Writers and Directors: Tabitha Kenworthy and Nadia Heap
Genevieve, who is 15, sees herself as a writer. Her forte is fan fiction, and she is hiding in a school changing room because she has lost her all-revealing notebook. So, from that vantage point, she tells us about her concerns – especially the four girls who don’t understand her and the boy, Jack, she fancies.
Tabitha Kenworthy, who is a convincing, naturalistic actor, presents three of these herself, so it feels like a one-person play – except that, 35 minutes in, Nadia Heap appears as Lara, who briefly takes Genevieve to task for self-absorption. This structure makes the play seem uneven.
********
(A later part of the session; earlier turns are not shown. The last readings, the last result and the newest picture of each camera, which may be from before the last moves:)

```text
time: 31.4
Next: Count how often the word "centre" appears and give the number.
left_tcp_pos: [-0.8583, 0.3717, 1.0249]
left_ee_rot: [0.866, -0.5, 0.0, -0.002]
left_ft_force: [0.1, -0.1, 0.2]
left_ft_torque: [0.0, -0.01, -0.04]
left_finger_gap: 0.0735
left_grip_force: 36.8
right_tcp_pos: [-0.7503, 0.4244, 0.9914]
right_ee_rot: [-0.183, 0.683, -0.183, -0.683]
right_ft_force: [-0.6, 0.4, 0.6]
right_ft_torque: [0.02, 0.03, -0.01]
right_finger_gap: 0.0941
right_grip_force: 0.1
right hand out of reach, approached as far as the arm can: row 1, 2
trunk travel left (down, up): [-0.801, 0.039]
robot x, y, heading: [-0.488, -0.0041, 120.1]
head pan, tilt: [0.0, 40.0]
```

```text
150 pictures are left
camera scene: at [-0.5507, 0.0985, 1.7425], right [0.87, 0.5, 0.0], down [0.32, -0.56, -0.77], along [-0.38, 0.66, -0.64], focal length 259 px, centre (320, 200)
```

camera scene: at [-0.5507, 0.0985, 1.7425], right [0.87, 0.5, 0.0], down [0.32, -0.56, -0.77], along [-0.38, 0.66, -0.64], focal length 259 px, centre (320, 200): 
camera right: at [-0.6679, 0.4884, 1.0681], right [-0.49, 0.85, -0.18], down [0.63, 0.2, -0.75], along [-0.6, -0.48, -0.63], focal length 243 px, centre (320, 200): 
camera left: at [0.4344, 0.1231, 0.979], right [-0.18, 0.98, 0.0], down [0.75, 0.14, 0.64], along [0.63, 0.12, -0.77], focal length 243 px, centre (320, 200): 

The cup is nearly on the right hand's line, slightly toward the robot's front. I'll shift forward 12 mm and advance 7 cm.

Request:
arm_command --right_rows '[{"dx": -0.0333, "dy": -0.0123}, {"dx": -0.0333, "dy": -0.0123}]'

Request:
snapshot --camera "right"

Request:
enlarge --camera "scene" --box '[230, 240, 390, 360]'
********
There seems to be a fashion for plays with a menstruation theme at present, such as Nilgün Yusuf’s much better play Nine Moons, which played at the Old Red Lion and the Lion and Unicorn earlier this month. Genevieve has yet to menstruate and is desperate to reach this adolescent right of passage, so it’s an obsession which she returns to frequently, leading to a mildly amusing but predictable ending.
There is a lot of wry humour in this play because it’s well-observed. Any teenage girl who noted down her sex fantasies and inner thoughts and then lost them would be stressing like mad. And the writing is very apt. It isn’t, however, the comic romp which the young, support-your-mates, laugh-at-every-line audience wanted it to be.
There is also an issue with length. Changing Rooms is billed at 60 minutes. In fact, it runs barely 40 minutes and feels very slight.